THE 7th VOYAGE OF EGON TICHY [REDUX]
New York Theatre Workshop Fourth Street Theatre
83 East Fourth St. between Second & Third Aves.
Through January 26, $30-$50 (Sunday livestreams $19)
utrfest.org
www.nytw.org
During the pandemic, Joshua William Gelb transformed his eight-square-foot closet in the East Village into a pristine white digital stage, where he presented awe-inspiring productions he christened Theater in Quarantine, using cutting-edge digital technology for such livestreamed shows as Heather Christian’s I Am Sending You the Sacred Face: One Brief Musical Act with Mother Teresa, Footnote for the End of Time based on a story by Jorge Luis Borges, and Nosferatu: A 3D Symphony of Horror in addition to smaller works that displayed the wide range of performance he and his collaborators could do with the space.

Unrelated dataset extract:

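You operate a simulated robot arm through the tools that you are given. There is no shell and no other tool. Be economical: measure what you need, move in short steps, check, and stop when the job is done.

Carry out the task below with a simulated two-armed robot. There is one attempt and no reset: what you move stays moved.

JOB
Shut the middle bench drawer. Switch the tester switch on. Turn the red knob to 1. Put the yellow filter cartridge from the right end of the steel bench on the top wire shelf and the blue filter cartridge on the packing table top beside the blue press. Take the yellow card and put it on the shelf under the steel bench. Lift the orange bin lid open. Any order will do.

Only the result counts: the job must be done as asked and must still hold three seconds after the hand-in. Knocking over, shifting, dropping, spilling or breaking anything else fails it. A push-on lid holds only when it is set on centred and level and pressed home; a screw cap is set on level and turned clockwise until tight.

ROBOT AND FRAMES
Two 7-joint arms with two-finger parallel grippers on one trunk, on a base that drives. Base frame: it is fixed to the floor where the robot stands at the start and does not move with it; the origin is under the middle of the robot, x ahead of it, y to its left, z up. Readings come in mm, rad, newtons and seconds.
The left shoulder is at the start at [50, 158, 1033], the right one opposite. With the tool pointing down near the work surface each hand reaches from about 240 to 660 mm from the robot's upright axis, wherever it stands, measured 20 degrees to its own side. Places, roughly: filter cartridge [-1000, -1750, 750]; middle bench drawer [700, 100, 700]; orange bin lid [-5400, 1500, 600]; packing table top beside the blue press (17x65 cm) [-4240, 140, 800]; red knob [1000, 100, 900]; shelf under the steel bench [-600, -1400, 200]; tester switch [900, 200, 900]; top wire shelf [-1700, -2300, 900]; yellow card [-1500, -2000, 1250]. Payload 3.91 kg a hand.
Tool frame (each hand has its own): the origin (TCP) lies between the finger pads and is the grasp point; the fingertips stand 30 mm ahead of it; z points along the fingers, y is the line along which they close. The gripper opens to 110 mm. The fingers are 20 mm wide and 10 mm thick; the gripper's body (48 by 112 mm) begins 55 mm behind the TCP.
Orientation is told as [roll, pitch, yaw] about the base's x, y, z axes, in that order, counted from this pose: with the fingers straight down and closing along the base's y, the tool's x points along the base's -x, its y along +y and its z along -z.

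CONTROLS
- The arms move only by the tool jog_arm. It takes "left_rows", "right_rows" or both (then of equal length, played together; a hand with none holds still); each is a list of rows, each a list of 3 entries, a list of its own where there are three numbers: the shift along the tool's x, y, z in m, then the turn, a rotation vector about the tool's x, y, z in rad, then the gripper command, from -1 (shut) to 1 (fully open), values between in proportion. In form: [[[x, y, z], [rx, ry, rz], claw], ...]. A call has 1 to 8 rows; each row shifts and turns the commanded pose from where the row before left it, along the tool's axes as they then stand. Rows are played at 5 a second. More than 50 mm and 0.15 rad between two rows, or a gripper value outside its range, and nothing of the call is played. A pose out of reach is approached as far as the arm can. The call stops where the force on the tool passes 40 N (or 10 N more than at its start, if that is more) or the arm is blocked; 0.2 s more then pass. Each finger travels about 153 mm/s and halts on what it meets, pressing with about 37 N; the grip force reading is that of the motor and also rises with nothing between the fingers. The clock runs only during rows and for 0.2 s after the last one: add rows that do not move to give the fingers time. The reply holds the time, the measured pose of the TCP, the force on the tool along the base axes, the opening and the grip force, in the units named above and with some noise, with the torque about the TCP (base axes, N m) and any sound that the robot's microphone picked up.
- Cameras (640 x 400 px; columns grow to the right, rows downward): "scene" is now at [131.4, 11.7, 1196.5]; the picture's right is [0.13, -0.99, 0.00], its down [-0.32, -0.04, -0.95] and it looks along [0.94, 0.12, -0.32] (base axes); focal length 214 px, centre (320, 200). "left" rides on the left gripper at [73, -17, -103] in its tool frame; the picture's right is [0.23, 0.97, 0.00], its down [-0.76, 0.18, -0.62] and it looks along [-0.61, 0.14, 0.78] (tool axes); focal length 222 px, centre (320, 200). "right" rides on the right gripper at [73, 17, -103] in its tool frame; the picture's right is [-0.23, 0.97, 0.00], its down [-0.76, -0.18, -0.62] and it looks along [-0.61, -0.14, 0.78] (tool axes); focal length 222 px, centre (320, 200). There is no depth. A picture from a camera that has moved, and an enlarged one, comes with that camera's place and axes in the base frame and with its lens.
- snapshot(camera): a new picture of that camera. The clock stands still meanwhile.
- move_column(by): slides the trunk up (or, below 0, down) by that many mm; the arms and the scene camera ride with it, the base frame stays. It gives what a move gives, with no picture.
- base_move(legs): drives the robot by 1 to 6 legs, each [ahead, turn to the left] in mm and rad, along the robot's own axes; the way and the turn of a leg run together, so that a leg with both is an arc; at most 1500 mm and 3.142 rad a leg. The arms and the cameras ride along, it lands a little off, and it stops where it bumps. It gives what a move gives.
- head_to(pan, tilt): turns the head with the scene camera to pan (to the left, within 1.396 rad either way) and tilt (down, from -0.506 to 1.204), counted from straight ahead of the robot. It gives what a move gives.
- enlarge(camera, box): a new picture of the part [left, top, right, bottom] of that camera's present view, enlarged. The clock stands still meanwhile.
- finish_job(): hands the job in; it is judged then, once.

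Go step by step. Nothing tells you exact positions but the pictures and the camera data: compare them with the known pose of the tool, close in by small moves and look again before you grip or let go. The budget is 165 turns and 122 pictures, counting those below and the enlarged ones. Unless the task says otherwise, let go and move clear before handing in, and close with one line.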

It was an ingenious concept that captured the feelings so many of us experienced when theaters were closed and many of us started working remotely from home, cut off from seeing friends and relatives for long periods of time. One of the shows, The 7th Voyage of Egon Tichy, adapted from sci-fi author Stanislaw Lem’s The Star Diaries, explored that loneliness in the extreme, introducing the audience to an astronaut on a solo mission who needs to repair his ship’s rudder, a two-person job. Along the way he encounters vortices that result in multiple versions of himself who have to team up if the spacecraft is to be fixed.
Created by director Jonathan Levin, playwright Josh Luxenberg, and actor Gelb, the thirty-six-minute online Tichy has now been reimagined as The 7th Voyage of Egon Tichy [Redux], a staggeringly inventive hourlong multimedia play running through January 26 at New York Theatre Workshop’s intimate Fourth Street Theatre, as part of the Under the Radar festival.
Peiyi Wong’s set consists of two large screens on either side of a replica of Gelb’s closet, with various small doors that open and close inside. A smartphone on a tripod focuses on the closet, which has a slit in the back that allows outer space to be visible via a green screen. Marika Kent’s lighting setup and M. Florian Staab’s sound and original music immerses the audience in the action. All of the technical elements may be visible, but that doesn’t mean you’ll have any idea how they pull off their dazzling magic, mastered by video designer Jesse Garrison.
Tichy’s ship has been damaged by a meteor the size of a lima bean, putting him parsecs off course, and he is unable to repair it by himself. Thinking he is having a dream, he encounters a second version of himself, but he has traveled through a time vortex and it is actually him one day in the future. “I need your help,” Tuesday Tichy tells Monday Tichy, who says, “You look so realistic.” Tuesday explains, “I am! This is all real.” Monday: “This room looks just like my room.” Tuesday: “It is! I was you yesterday. And I didn’t listen. But if you do exactly what I —”
The scene is startling for several reasons. First, the real Gelb is in the closet, standing against the wall, his head on a pillow, but on the screens, he is lying down on the floor, as the video has turned the closet horizontal. Second, the real Gelb is interacting with a prerecorded Gelb; while there are two Gelbs in the video closet, only one is live, and it quickly becomes clear that it requires precision timing to make it work, including the use of such props as a wrench, pliers, the spacesuit, a frying pan, and a bloody towel. And third, it echoes the solitary nature of the pandemic, when we often lost track of time and ached to be with others, an emotion that is furthered when the vortex adds more future Tichys and the plot moves from the sleeping quarters and the kitchen to the vestibule, bathroom, and main cabin.
Lem, who also wrote such novels as Solaris, The Invincible, and Fiasco, constructed a fantastical universe for Tichy that spans numerous tales. Gelb is hilarious as multiple Tichys, using the doors to magically disappear, go up and down between floors, and angle his body so it might be awkward in the vertical closet but makes sense in the horizontal video. He never misses a beat as more and more Egons (spelled Igons by Lem) join him in the cramped space. It’s a tour de force for everyone involved, both as it relates to the pandemic and the world finally getting on with life outside and lending insight into how each of us tries to understand and substantiate our identities and our place with others in a forever-changed environment that we cannot survive on our own.
In an introduction to one of the Tichy books, Professor A. S. Tarantoga of the Associated Institutes of Tichology, Tichography, and Tichonomics Descriptive, Comparative, and Prognostic posits, “In conclusion I should like to announce the establishment in our Association of a special futurological section, which, in keeping with the spirit of the times, will make available — using the method of so-called self-realizing prognoses — those star journeys of I. Tichy which as yet he has not undertaken, nor indeed intends to.”
It’s an uncanny way to meld past, present, and future, which forms the core of who we are as humans, in print, online, and in person.